Cocktail Q&A With Frank Bruni
Want to know what former New York Times dining critic, Frank Bruni, likes to eat at home after a night on the town as the paper's columnist for The Tipsy Diaries? Read about his most recent gig, his first cocktail, and his go-to drink in this Q&A.
What's the question you wish you were asked about being the NYT critic but rarely, if never were?
There wasn't one question above all others, but there were/are two things I always wished I could help readers understand better than they probably did. One is that a restaurant is an ever-changing, ever-shifting, different-every-night experience. It's not like a book, a movie, a building or other objects of criticism. So when a friend or acquaintance or reader would say, "I TOTALLY disagree with you about that restaurant," or, "You were dead wrong," it could be frustrating, because it might be the case that there in fact wasn't a significant difference of opinion at play.
It might be simply that I experienced the restaurant in a given period of time, on three particularly good or bad nights, and the other person, on his or her one or two visits, happened upon a different set of conditions. The other is that it's possible to love a handful of dishes at a restaurant that you return to frequently and, at the same time, not to believe that the restaurant deserves a particularly high star rating.
For me, star ratings largely reflected how well the restaurant met all of its promises and executed all of its menu and met the reasonable expectations of a fairly representative diner whose quirks weren't necessarily my own.
What's your favorite thing about doing The Tipsy Diaries?
I love bars and restaurants –love the atmospheres they create, love the feeling of being in them. So my favorite thing is having a special reason and motivation to spend time out on the town. It saves me from watching too much TV! Are there things you find you need to do differently as the Tipsy Diaries columnist re: eating, imbibing and exercise? The Tipsy Diaries runs every two weeks and doesn't require the sort of time investment or x-nights-out-every-week regimen of reviewing. I had to be much more conscious of exercise and such when reviewing.
What's the first cocktail you ever remember having?
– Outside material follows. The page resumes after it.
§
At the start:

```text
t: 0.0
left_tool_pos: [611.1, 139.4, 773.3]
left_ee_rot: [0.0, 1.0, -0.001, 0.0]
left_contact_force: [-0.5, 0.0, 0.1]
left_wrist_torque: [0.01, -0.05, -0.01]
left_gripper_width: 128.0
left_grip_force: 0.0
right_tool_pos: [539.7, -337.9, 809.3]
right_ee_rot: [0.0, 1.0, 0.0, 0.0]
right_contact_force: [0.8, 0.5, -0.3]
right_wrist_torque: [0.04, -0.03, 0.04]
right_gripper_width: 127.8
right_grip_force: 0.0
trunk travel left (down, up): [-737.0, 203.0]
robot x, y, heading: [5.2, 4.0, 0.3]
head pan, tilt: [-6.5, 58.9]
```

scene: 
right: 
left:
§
I don't, but I fear it was a sloe gin fizz. When I was 15 or 16 or something like that and sneaking into bars in Hartford, Conn., with friends, I remember drinking things like the sloe gin fizz, the white Russian, the black Russian: drinks I pretty much abandoned within a few years and never order and consume now. Back then I treated cocktails almost like dessert. My palate skewed sweet. Now I much, much prefer cocktails that aren't sweet.
I got totally busted the first time I got drunk. It was a Sweet 16, my parents picked me up and it was an embarrassing mess that ended with me throwing up in the car. Got a funny first-time drinking story?
I got too drunk too many times when I was a teenager, but as an uncle with nine nieces and nephews who either just became or are about to become teenagers, I don't look back and think of those incidents as funny. They seem dangerous and I feel lucky that none of them took any sort of lasting toll on me. I'm no killjoy—heck, you know that, Arthur—but I want to be careful here, and in my column, not to seem to encourage excessive drinking, which does nobody any good.
Gin, rum, tequila, vodka, what's your poison?
Among the four you name there, my favorites are gin and tequila. I also love bourbon and rye
Favorite beer?
Don't have one. My beer preferences change a lot with weather, setting, mood. And I drink much less beer than I do wine and cocktails.
Do you have a go-to drink, a favorite, one you always order?
There's no "always," but I probably have more gin martinis than any other single cocktail.
Is there a drink you use as a barometer of a drinking establishment? They make that well, so you can pretty much be sure they're going to be okay?
No one drink, but I'm always curious to assess whether an establishment's "specialty cocktails" all skew sweet or whether they're nicely balanced. That tells you a lot about what kind of drinker the place is courting.
I'm tired of the tiki trend already, what do you see as a possible next drink trend?
Boy, I don't know. Who saw the tiki trend coming, you know? What I know is that no matter what the trend of the moment, bars that have engaging, intelligent bartenders and carefully made drinks will always, always be popular, whether or not they have hidden doors or hollowed coconut shells.
What's your take on some of the bizarre cocktail names out there? Do you fall for them? Find yourself enjoying falling for them?
I wrote a Tipsy column about the bizarre names and how those names come to be. They're right on the line between amusing and just plain silly, and on which side they fall is in the eye of the beholder—or drinker, I should say. I'd never order a drink for its name, nor would I NOT order a drink solely because it had a horrid name. I'm looking less at names than ingredients, proportions. The name is just window dressing. The taste matters much more.
What's your favorite thing to eat when you get home after you've been out having a few drinks?
There's no one favorite thing. Sometimes I crave buttered, salted popcorn, butter and salt being two of the universe's most wonderful things. I've been known to have cereal with milk: there's something stomach-correcting and mood-lulling about it. I also love a simple sandwich of avocado, cheese, pepper and maybe a dab of mayo on toasted bread.
Disclosure: Arthur Bovino was assistant to Frank Bruni and the Dining Section of The New York Times in 2006.